The Mudcat Café TM
Thread #117458   Message #2529759
Posted By: Jerry Rasmussen
02-Jan-09 - 01:14 PM
Thread Name: Remembering Singles
Subject: Remembering Singles
For some unknown reason, I was remembering the excitement I felt of bring home a new record. Remember records? I go back to the days of 78's and can still feel them in my hands with the thin brown paper sleeve with the advertising on it. Once in awhile, I'd buy one that was a picture record imbedded in the clear plastic. That was the definition of "neat." 45 rpms were equally exciting to bring home and put on the turntable, although the excitment was tempered a little if I had listened to the record in the listening booths at the music store. Remember listening booths? The excitment started fading when I "graduated" (not by choice) to cassette singles. For some reason they didn't feel quite the same. Now, downloading a single to an ipod has lost all measure of excitement for me. You can't even hold the darned thing in your hand or read the label.

One of the unexpected pleasures of a single was to listen to the flip side. I always hoped that it would be good, but was more often than not disappointed. There are classic examples of the "flip side" becoming the hit. The most famous was Earth Angel by the Penguins being the flip side of Hey, Senorita. Another of my favorite memorable flip sides is the flip side of Mule Skinner Blues by the Fendermen. It's an instrumental titled Torture. It's something that the Ventures would have been proud of.

Most of the music I grew up with was on singles. Many well known groups and individual singers never recorded an album.
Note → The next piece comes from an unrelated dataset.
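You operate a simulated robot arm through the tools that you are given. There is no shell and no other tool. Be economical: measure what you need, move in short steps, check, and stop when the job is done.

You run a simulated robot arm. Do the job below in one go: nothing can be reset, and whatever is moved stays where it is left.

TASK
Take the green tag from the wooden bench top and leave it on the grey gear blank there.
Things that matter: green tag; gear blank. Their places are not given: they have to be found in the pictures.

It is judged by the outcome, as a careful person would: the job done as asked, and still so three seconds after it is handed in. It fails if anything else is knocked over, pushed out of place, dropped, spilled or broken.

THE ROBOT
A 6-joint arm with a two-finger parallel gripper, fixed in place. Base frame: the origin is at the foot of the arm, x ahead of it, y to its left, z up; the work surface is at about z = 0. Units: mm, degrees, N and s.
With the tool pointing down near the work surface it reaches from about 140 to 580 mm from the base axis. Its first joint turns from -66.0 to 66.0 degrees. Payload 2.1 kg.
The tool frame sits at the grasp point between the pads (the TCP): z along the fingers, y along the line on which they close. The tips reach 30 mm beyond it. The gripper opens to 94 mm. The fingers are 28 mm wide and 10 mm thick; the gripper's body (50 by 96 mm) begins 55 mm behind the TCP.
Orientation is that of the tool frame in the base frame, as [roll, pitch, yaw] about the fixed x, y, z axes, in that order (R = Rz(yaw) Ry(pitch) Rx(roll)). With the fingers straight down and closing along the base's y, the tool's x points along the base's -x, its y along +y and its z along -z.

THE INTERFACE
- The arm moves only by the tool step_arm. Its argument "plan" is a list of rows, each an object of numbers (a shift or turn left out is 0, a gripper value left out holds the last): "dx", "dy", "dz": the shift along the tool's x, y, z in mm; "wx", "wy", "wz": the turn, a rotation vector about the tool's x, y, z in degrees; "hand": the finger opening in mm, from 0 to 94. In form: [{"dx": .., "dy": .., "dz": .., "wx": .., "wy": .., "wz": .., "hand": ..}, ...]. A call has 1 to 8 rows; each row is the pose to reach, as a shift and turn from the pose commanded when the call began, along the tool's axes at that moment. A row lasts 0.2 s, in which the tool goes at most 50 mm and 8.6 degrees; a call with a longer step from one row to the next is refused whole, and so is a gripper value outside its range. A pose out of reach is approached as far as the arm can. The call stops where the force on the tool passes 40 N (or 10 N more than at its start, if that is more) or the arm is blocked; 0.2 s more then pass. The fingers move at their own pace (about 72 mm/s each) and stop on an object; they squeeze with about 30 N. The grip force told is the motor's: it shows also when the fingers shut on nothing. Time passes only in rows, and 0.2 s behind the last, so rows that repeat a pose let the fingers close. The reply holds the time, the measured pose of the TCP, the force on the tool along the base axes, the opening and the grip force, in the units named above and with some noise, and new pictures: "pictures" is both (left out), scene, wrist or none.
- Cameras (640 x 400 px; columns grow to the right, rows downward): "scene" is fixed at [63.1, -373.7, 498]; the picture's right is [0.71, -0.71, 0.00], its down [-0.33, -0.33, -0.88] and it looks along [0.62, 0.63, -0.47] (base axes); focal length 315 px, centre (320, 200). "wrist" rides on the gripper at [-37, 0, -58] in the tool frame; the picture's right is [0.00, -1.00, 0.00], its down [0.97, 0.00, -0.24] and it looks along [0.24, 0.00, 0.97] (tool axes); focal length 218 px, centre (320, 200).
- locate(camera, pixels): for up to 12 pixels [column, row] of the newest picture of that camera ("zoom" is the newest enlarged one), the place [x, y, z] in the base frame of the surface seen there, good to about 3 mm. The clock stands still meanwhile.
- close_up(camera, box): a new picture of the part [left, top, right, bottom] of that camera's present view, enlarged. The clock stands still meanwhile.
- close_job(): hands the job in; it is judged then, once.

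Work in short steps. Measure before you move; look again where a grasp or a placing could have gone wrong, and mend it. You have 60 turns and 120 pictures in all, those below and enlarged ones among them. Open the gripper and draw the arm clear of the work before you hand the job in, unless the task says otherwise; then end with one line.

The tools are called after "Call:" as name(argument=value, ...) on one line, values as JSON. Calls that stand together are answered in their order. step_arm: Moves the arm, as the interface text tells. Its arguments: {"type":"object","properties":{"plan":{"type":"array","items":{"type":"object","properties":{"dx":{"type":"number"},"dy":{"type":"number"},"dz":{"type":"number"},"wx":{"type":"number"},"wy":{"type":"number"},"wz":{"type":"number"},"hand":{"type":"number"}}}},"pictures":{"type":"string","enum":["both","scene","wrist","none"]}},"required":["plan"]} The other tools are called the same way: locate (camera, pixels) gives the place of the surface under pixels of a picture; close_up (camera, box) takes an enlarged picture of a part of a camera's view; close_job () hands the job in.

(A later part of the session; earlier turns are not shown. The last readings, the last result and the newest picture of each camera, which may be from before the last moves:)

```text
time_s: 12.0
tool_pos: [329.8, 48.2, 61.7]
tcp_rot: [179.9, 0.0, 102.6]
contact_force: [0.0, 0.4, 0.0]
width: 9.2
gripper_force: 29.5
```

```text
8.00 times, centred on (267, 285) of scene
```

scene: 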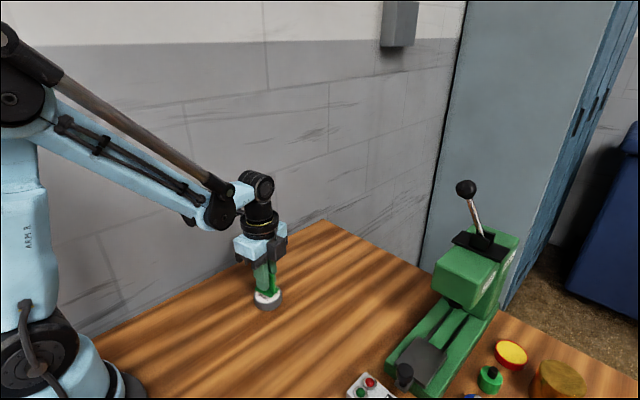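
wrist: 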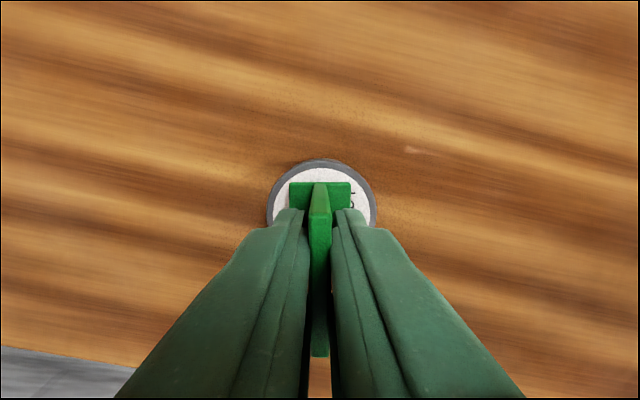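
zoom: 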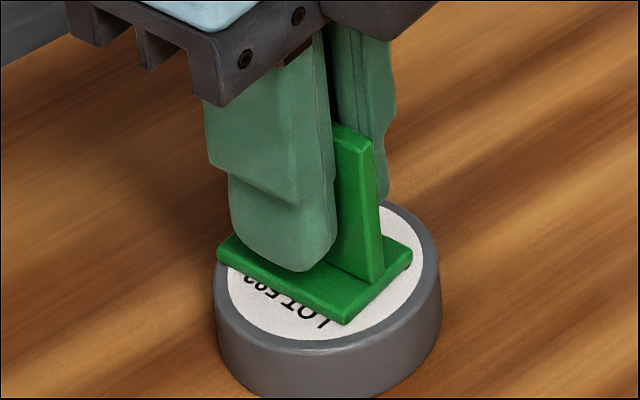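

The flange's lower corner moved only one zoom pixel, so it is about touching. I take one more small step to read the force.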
The Oldies revival led to the release of Greates Hits albums, but they were a hodge podge of everything the group recorded, including records that probably didn't sell a hundred copies as well as alternate takes.

I realize that this is a purified folk music site where pop musci and rock and roll are looked upon with crinkled noses, but I'm sure there are some other Catters who just loved music, and learned to label it much later in life.